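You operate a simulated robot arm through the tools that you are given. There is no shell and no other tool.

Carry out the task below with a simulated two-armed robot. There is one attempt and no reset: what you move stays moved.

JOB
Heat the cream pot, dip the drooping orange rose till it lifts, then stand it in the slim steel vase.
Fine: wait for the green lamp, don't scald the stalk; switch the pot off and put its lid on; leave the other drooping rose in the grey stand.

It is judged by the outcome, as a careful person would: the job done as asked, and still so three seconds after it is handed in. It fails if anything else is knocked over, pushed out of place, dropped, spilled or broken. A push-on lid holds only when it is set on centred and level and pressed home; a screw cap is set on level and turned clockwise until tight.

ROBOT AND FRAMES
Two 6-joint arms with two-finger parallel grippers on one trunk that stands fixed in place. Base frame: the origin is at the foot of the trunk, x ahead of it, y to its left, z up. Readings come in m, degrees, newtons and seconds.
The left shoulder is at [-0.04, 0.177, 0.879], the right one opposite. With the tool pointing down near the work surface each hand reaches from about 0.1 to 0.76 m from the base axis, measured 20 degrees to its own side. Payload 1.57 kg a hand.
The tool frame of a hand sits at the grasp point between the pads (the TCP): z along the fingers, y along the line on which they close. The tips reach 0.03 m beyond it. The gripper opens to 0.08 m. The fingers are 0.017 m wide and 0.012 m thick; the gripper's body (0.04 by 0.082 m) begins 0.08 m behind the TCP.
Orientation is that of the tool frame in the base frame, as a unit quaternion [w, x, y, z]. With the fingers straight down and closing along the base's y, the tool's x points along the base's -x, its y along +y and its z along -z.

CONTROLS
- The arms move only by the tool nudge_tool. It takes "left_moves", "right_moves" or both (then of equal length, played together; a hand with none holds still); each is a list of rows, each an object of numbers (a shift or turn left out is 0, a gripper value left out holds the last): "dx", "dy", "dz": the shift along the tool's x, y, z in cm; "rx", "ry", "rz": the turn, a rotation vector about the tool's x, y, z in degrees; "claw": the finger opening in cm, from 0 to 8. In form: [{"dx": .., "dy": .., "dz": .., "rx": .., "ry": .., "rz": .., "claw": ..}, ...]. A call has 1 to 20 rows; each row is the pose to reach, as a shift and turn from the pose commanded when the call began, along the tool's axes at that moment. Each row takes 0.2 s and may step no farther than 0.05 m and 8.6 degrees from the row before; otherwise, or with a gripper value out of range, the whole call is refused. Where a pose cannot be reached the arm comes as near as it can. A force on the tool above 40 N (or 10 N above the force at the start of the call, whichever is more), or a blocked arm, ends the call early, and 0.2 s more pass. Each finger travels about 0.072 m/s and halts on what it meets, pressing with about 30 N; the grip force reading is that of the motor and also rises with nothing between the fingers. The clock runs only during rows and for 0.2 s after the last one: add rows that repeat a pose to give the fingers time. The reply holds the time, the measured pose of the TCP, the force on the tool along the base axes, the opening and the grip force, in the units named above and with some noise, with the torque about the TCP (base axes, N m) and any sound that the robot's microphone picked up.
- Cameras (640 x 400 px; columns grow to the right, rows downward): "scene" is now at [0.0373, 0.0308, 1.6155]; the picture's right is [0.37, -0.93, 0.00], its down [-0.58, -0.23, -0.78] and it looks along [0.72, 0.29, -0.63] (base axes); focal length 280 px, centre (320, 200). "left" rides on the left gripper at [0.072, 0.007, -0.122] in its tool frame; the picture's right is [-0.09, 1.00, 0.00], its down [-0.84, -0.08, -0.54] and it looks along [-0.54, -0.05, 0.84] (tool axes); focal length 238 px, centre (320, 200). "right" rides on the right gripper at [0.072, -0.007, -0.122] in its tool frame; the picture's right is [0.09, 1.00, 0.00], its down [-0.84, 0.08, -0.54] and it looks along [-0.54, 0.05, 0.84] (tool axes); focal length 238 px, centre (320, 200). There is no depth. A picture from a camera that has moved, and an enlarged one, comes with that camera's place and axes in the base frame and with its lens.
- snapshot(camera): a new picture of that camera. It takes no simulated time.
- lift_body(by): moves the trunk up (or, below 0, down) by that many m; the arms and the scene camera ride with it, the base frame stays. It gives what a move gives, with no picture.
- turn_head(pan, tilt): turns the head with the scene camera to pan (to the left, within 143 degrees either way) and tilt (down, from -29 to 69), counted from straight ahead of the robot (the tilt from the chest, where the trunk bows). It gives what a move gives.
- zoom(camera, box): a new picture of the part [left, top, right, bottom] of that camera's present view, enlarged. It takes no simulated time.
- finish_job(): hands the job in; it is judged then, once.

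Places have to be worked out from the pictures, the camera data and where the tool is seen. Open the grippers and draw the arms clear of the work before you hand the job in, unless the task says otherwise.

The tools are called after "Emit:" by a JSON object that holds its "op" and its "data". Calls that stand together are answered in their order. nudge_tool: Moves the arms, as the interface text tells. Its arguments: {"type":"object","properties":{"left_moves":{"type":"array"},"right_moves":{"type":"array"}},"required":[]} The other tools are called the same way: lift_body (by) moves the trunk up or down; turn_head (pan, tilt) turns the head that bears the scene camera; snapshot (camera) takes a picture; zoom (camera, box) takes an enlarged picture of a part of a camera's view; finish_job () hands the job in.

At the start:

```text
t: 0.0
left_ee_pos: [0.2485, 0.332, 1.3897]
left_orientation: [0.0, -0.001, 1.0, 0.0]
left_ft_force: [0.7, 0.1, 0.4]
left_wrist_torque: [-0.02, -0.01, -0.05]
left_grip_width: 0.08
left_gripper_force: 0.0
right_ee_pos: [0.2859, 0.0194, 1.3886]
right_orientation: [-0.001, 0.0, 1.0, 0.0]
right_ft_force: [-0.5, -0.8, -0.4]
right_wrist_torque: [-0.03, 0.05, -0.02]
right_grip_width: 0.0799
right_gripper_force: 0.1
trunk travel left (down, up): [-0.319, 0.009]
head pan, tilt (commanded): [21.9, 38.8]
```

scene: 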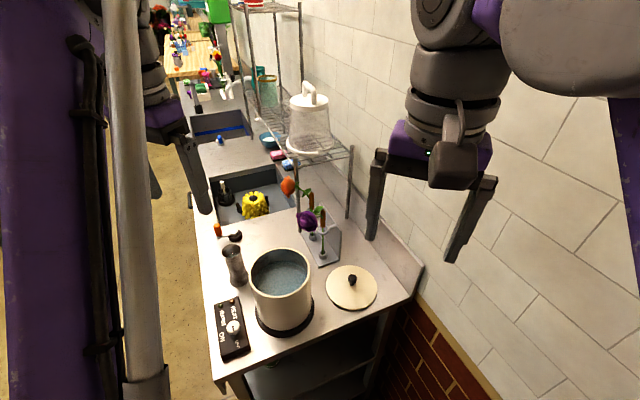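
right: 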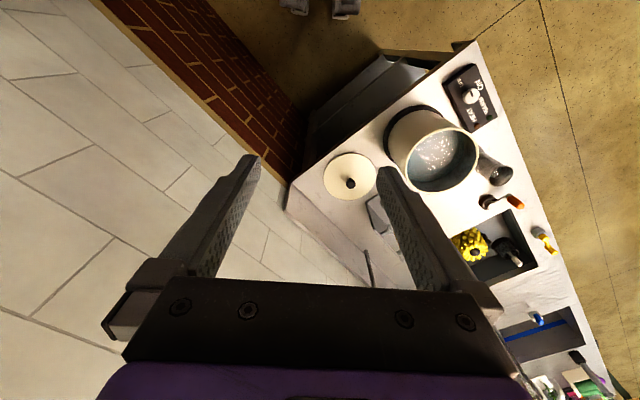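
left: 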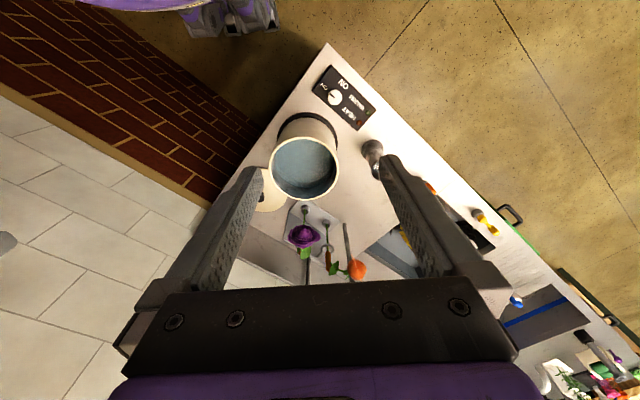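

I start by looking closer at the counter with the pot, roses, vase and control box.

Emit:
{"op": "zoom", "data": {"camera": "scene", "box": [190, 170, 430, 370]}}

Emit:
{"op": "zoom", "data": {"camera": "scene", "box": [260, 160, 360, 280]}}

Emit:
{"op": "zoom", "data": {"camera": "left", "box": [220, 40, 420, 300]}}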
──────
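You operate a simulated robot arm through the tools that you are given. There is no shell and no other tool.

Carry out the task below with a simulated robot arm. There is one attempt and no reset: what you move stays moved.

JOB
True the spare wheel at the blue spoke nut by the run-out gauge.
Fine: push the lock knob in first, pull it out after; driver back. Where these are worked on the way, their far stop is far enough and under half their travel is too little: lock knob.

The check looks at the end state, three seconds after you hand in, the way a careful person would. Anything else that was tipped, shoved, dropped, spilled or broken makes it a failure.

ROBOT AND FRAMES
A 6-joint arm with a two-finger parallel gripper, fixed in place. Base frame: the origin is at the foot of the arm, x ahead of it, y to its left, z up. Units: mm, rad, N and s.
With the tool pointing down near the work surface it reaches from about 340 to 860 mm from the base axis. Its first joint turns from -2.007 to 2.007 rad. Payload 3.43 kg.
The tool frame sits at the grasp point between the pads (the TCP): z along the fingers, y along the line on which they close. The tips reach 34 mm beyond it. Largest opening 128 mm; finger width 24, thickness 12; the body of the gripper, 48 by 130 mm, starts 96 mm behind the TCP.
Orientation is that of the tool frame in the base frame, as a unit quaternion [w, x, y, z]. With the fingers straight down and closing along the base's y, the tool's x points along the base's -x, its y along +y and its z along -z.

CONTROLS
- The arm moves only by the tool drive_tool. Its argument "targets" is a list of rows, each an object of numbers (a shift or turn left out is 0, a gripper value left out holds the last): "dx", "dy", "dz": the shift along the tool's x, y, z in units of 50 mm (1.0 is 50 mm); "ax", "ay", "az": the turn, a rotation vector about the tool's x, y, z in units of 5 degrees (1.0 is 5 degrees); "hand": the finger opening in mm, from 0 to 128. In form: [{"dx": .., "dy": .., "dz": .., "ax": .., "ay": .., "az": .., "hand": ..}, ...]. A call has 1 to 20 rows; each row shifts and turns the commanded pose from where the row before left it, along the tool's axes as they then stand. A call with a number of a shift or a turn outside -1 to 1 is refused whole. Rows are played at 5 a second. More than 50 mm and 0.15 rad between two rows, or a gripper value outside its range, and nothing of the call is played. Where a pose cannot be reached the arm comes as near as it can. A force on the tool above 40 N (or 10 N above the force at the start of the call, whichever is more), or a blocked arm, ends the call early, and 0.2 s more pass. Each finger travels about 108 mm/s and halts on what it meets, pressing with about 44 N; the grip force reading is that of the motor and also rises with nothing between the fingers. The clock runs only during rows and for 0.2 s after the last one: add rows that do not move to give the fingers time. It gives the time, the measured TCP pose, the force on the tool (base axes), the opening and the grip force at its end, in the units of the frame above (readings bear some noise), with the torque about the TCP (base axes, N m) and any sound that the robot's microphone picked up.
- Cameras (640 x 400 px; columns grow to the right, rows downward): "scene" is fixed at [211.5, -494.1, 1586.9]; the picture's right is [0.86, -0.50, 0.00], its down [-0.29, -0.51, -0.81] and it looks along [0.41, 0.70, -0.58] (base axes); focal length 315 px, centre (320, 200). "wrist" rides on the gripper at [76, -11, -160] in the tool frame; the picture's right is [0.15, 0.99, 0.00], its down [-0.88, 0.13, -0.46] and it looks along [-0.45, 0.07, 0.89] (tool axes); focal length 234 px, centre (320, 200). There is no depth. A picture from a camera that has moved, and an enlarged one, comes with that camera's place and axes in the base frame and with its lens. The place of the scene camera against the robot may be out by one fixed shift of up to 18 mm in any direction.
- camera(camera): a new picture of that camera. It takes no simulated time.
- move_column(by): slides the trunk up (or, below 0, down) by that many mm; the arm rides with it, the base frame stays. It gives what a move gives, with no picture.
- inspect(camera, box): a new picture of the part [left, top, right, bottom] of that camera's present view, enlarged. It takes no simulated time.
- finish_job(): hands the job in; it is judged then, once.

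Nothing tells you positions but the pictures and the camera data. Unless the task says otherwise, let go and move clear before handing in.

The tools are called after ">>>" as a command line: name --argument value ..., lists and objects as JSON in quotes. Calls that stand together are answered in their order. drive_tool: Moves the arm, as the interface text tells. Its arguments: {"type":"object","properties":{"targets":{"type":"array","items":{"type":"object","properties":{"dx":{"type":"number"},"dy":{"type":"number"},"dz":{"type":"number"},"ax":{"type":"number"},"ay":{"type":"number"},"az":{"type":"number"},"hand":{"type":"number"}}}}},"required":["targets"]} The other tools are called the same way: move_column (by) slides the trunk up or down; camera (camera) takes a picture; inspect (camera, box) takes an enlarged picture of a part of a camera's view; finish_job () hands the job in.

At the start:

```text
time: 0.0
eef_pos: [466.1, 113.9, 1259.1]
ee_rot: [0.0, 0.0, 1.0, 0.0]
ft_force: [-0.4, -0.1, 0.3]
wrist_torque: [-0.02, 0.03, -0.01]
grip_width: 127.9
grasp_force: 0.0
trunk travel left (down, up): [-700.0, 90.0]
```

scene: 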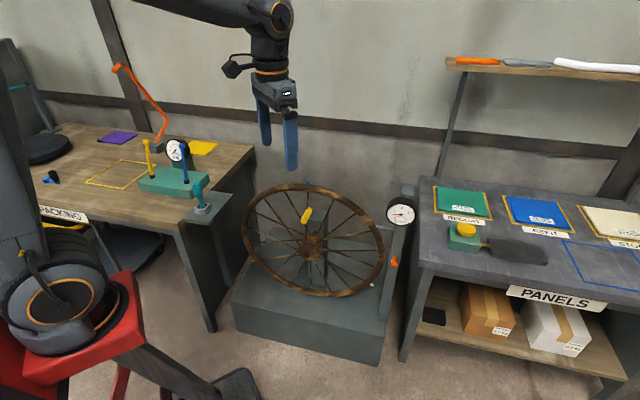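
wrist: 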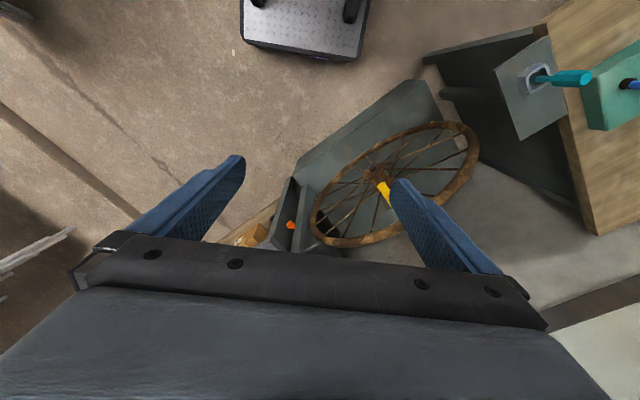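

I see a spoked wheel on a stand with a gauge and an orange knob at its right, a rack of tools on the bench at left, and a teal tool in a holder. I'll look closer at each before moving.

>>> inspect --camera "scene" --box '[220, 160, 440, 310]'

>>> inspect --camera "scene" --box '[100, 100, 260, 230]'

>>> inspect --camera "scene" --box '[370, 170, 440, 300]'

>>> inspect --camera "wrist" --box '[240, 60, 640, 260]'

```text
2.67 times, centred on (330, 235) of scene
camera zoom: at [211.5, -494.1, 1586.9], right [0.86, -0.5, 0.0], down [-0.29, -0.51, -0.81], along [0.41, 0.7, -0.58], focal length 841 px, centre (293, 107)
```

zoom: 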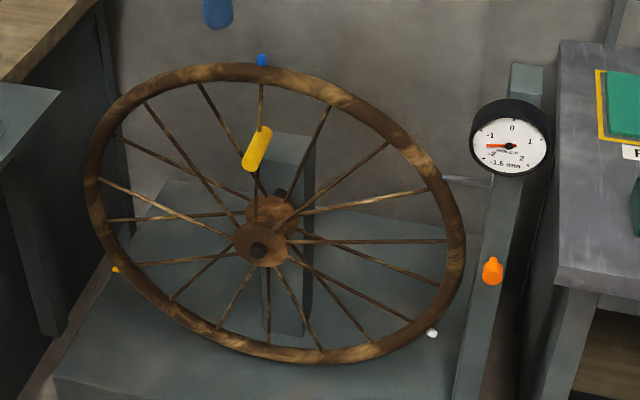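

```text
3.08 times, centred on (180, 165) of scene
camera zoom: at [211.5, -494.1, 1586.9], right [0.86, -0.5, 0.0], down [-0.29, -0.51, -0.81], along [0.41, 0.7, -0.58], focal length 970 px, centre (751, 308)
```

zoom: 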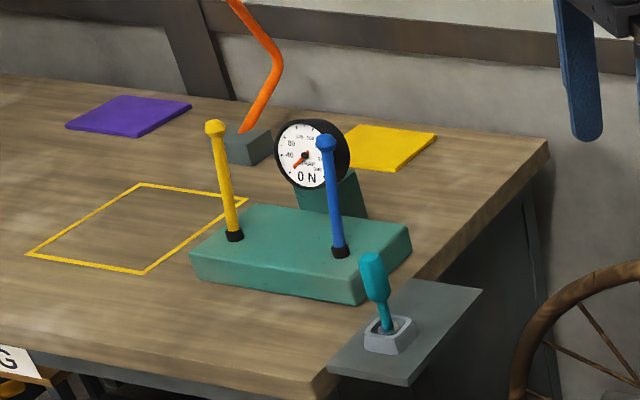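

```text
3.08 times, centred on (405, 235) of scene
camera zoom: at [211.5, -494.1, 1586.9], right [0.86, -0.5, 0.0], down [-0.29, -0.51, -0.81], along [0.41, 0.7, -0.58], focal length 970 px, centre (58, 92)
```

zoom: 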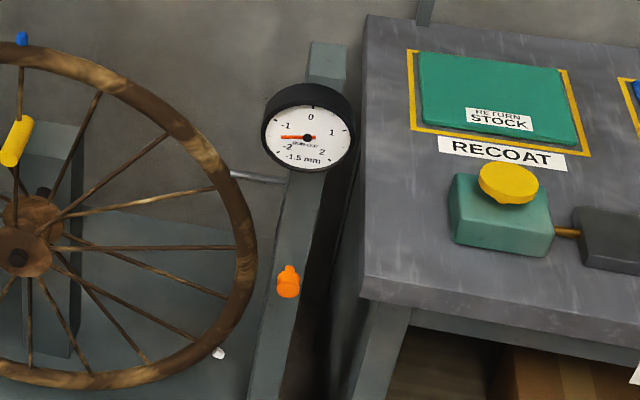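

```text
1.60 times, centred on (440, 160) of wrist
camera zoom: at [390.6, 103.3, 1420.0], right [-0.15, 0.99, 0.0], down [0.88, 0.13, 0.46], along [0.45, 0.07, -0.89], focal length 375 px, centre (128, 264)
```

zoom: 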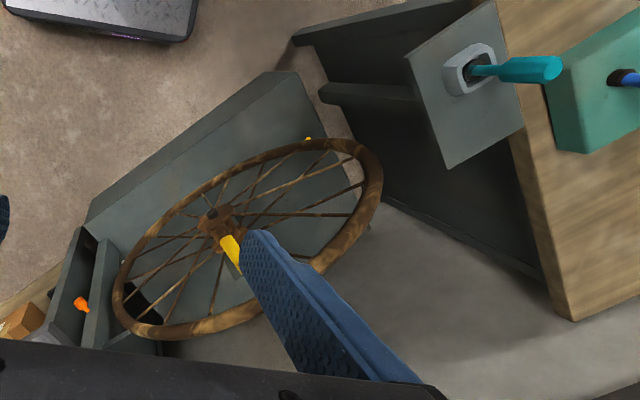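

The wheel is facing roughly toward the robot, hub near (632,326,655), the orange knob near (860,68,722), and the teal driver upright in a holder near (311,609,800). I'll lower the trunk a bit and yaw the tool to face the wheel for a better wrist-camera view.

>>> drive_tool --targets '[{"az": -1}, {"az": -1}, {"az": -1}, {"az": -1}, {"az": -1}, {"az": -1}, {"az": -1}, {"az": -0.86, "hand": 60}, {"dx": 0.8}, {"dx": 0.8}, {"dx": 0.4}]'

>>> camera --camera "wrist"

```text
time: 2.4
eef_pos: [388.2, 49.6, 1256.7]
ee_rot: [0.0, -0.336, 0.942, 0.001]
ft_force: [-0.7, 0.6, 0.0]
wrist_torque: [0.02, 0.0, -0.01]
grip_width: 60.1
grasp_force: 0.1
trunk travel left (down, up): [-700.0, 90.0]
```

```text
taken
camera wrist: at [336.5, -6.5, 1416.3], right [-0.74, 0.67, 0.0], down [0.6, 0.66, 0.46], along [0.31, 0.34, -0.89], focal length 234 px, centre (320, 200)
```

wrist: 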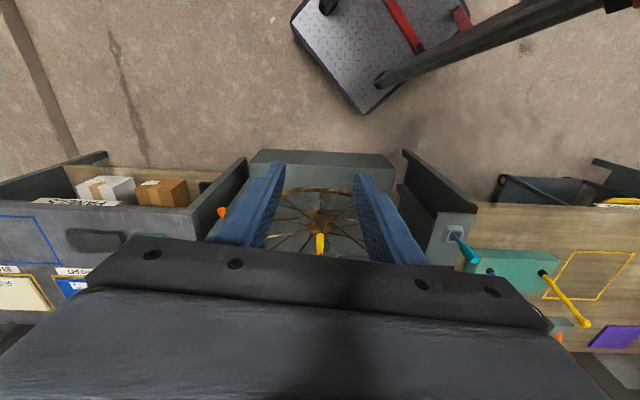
──────
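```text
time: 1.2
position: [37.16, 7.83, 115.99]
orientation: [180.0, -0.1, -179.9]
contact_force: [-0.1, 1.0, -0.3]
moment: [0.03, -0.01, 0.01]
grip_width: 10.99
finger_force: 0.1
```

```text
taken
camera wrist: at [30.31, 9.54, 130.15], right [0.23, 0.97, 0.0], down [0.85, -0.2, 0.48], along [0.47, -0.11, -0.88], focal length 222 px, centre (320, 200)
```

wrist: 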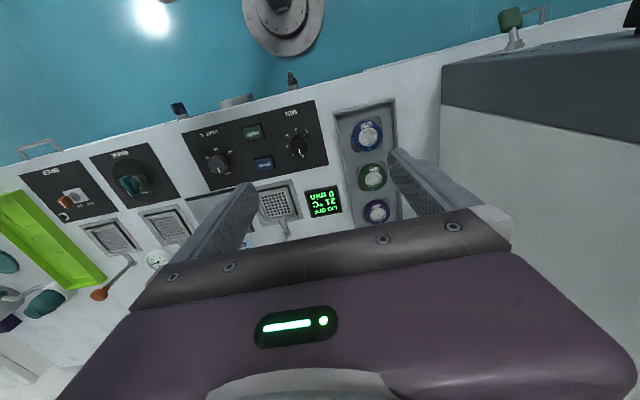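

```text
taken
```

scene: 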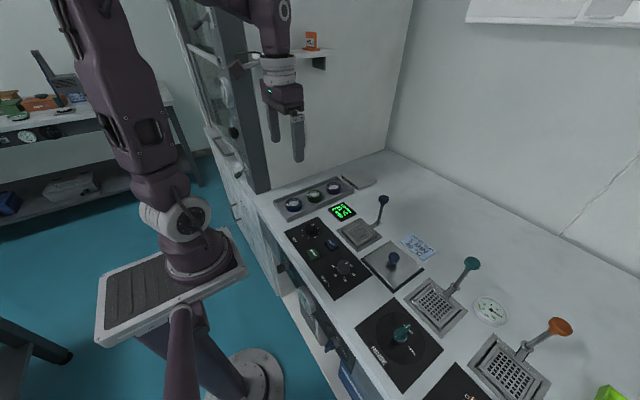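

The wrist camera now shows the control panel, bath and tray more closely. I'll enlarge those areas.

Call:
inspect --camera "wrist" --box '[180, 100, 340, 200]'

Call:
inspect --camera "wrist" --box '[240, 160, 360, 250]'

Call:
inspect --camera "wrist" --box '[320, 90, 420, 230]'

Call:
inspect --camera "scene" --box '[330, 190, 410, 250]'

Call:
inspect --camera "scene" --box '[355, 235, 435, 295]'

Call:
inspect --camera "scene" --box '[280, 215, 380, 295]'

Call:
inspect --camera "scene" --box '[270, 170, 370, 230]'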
──────
Go through the listing above and locate each line that holds the word "type". Copy those lines.

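The tools are called after "Emit:" by a JSON object that holds its "op" and its "data". Calls that stand together are answered in their order. nudge_tool: Moves the arms, as the interface text tells. Its arguments: {"type":"object","properties":{"left_moves":{"type":"array"},"right_moves":{"type":"array"}},"required":[]} The other tools are called the same way: lift_body (by) moves the trunk up or down; turn_head (pan, tilt) turns the head that bears the scene camera; snapshot (camera) takes a picture; zoom (camera, box) takes an enlarged picture of a part of a camera's view; finish_job () hands the job in.
The tools are called after ">>>" as a command line: name --argument value ..., lists and objects as JSON in quotes. Calls that stand together are answered in their order. drive_tool: Moves the arm, as the interface text tells. Its arguments: {"type":"object","properties":{"targets":{"type":"array","items":{"type":"object","properties":{"dx":{"type":"number"},"dy":{"type":"number"},"dz":{"type":"number"},"ax":{"type":"number"},"ay":{"type":"number"},"az":{"type":"number"},"hand":{"type":"number"}}}}},"required":["targets"]} The other tools are called the same way: move_column (by) slides the trunk up or down; camera (camera) takes a picture; inspect (camera, box) takes an enlarged picture of a part of a camera's view; finish_job () hands the job in.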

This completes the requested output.